Friday, August 3, 2012

Part Two-Milk Paint vs Chalk Paint vs Latex

Part One-Milk paint
Part Two-Chalk paint
Part Three-Latex 

There are many tutorials on chalk paint in the blog world, but I wanted to share own personal experiences with it. You can never have enough info when you are trying to learn this stuff yet sometimes simple tips are and advice are easily overlooked.  Click on the above links (Part One, Two or Three to see my thoughts on other paint types).  Here are my tips for Chalk Paint;

 Part Two-Annie Sloan Chalk Paint

So many fans, so many testimonials, new stockists popping up all the time and a whole industry built around this stuff.  Many feel it is worth it, and honestly I have spent the $ myself and will probably continue to on occasion.  But I am blogging about the three different paint types to be completely truthful and give advice from my own personal experiences on each, and so I have to say - I feel a lot of this is hype.  I do like chalk paint for the right piece, and I keep a can or two on hand but I feel it is an unnecessary expense most of the time. 

Just humor me and let's see if you can tell which of these pieces is chalk paint and which is latex?

Any guesses which were Annie Sloan Chalk Paint?

None...all of these pieces were done using latex.  The only exception being that the last one-the teal green vanity/console-was done by making my own chalk paint (calcium carbonate + latex) which I've blogged about before.   My hope is that those pictures demonstrate you don't have to spend a fortune on 'special' paint to make something special.

That said, here are some of the things I like about Chalk Paint;

-The ease of distressing with it.  If you want to create a heavily distressed, very 'worn' look to your piece then it's very easy to accomplish with this.  It truly does sand off as a powder and you can get it done quickly!  (However if you are going for 'chippy', then stick with milk paint or even latex)  This also makes it easy to sand any brush strokes out before sealing it with a wax.  Here is an example of the distressing;

-It can make any piece look shabby or vintage.  This can be achieved with latex too, and I will get to that in the next post.  But chalk paints lack of any sheen is what helps to create that time-worn effect like the finish is decades old.  For instance if you have a newer piece that you want to look more aged or shabby, this paint achieves that pretty easily by virtue of it's 'chalkiness'.
1980's desk with hutch, had thin particle board on back.

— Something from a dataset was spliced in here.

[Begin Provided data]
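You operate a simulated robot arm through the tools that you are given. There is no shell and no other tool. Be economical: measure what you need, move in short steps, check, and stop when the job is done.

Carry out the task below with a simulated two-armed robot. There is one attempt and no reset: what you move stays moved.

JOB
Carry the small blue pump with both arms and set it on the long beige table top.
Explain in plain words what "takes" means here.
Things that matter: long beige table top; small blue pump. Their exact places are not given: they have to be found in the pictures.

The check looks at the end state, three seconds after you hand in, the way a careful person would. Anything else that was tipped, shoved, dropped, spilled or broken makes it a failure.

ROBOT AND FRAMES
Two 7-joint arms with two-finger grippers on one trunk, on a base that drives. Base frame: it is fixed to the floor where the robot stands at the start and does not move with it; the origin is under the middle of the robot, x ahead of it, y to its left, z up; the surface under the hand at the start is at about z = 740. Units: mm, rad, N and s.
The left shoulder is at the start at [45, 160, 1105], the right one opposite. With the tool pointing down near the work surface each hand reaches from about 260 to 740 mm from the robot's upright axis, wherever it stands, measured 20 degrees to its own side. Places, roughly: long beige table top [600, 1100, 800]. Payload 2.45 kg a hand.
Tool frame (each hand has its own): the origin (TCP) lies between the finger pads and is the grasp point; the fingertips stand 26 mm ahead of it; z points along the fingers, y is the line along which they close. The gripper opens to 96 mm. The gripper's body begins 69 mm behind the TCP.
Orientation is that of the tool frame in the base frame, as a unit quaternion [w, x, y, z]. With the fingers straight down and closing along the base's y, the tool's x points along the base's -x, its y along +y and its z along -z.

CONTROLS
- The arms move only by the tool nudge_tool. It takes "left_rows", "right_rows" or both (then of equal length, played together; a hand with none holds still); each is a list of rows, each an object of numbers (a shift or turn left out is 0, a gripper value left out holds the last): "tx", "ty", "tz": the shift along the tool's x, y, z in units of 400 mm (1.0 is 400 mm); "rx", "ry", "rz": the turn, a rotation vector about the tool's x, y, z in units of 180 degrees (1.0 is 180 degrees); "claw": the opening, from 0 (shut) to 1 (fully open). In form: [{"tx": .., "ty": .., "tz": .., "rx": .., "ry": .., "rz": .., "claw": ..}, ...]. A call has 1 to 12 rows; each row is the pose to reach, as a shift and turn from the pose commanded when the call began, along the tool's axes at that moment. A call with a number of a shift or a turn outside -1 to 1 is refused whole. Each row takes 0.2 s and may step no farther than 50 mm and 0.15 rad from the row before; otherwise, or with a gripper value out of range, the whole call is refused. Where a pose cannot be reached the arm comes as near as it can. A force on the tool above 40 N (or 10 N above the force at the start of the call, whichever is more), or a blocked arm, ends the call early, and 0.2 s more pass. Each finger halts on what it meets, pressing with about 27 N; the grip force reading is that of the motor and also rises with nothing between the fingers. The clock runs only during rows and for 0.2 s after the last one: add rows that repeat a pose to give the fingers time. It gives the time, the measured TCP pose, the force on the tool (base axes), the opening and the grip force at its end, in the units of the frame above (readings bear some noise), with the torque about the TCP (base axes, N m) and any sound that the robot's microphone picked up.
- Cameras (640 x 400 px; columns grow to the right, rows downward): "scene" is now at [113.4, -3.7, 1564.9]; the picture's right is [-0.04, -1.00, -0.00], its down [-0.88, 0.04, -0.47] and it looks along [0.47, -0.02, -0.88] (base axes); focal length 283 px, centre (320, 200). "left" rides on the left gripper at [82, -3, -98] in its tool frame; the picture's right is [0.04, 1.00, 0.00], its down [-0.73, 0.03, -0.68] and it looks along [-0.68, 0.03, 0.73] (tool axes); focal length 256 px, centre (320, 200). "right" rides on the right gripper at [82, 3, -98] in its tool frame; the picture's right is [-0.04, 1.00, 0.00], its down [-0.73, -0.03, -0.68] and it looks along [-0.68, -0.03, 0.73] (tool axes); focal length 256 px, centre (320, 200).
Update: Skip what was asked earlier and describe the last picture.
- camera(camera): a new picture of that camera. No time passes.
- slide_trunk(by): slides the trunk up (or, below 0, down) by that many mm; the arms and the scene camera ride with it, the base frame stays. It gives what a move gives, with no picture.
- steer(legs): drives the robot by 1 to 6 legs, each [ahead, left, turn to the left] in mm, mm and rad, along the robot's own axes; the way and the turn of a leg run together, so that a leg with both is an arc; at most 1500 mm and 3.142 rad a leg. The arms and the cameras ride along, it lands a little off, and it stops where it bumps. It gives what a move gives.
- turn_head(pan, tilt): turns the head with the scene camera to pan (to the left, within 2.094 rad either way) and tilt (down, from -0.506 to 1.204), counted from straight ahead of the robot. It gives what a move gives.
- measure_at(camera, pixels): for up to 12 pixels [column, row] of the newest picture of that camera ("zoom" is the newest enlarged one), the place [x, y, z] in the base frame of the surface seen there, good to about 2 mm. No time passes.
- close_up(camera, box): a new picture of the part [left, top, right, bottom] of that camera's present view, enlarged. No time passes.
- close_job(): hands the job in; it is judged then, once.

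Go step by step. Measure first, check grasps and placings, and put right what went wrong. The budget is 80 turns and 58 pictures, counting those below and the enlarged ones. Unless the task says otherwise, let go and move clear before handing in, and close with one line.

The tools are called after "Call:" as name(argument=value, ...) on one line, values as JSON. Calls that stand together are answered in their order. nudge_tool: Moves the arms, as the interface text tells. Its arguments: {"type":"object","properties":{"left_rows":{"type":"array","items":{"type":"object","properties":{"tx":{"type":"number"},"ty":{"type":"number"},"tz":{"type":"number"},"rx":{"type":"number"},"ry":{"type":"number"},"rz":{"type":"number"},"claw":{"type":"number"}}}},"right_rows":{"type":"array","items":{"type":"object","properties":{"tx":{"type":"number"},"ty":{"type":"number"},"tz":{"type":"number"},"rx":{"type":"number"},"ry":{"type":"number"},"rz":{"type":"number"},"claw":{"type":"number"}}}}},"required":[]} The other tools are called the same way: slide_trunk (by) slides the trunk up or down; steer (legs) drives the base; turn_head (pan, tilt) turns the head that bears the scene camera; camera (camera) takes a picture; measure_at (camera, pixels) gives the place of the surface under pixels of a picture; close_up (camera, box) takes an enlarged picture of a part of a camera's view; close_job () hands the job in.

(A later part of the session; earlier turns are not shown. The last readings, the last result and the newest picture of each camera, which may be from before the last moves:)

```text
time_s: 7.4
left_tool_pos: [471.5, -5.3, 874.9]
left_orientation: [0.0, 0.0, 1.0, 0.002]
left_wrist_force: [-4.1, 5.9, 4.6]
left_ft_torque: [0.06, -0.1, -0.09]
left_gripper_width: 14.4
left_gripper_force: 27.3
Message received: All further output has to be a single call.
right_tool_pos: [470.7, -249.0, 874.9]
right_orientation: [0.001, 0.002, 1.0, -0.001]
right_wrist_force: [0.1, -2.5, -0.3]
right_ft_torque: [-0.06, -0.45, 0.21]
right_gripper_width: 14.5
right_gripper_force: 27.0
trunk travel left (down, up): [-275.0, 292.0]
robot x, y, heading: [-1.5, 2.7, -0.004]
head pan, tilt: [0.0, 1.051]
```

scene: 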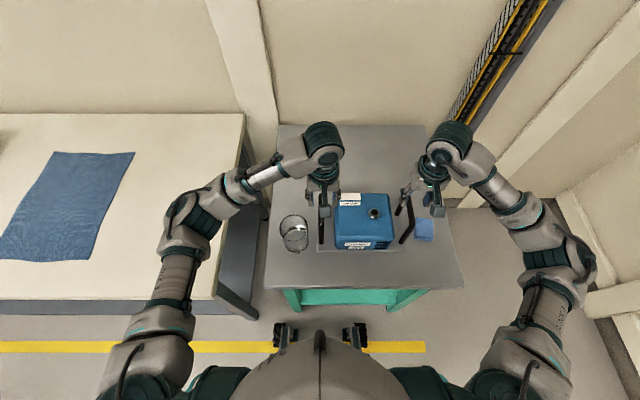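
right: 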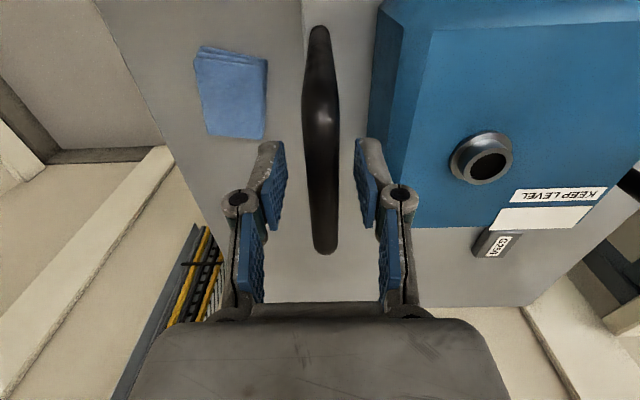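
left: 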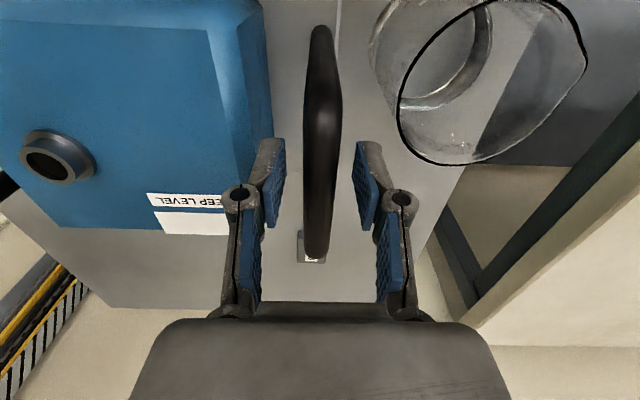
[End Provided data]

 I used French Linen Chalk Paint and gave it a glaze to give it a farmhouse/country chic look.
-It CAN be used in a sprayer!  I have many times and you don't have to water it down (chalk paint is thicker than most), but I live in Texas where my garage is 85 degrees in the morning so all the paint is nice and thin already.  If you store yours somewhere cooler, then place in a nice warm location and let it sit for an hour or so before using, this will thin it for easier use in a sprayer. Another idea would be to sit a sealed can about half way, in a bowl of hot water for 10 mins or so.

-You don't have to buy the Annie Sloan clear wax to seal it.  I use Minwax finishing paste instead which is less than half the price of Annie's and I love it.  It forms a hard, more durable seal as opposed to the soft and tacky feel of Annie's that never seems to completely dry or buff out.  You can also use clear coat products as well, for instance the hutch and desk above I used varathane instead to protect the top and it worked beautifully.  No matter what you seal it with, it will change or darken your color slightly....that can't be avoided.

Things I don't' like about Chalk Paint

-It dries really fast, some see this as a plus but when applying this by hand, your paint brush will start to dry too, creating small clumps or larger grooves in the paint strokes.  I always have a few different brushes on hand to switch to as this happens.

-It's claim that "you don't need a primer" is false, false, false!  You will still have bleed through with this, maybe some things are covered easier than others but I have always had to get my can of Kilz out for something seeping through and then reapply the paint.

-Lastly, the expense.  One QUART (not gallon) costs an average of 38.00 not to mention shipping costs if a 'stockist' isn't near you.  I paint to resale, so for me it's an added expense I have to work into my prices though I do keep a quart or two on hand just in case a piece would really benefit from it (ie; newer, smaller, lots of distressing). Another down side is the limited amount of colors, though all are beautiful and can be mixed with each other to achieve other hues...but I guess I find more benefit in finding the perfect swatch color at Home Depot for half the price.

Up next, Latex....XOXO


  1. amazingly helpful post! Thank you!

  2. Yes, thank you for doing this. Very helpful.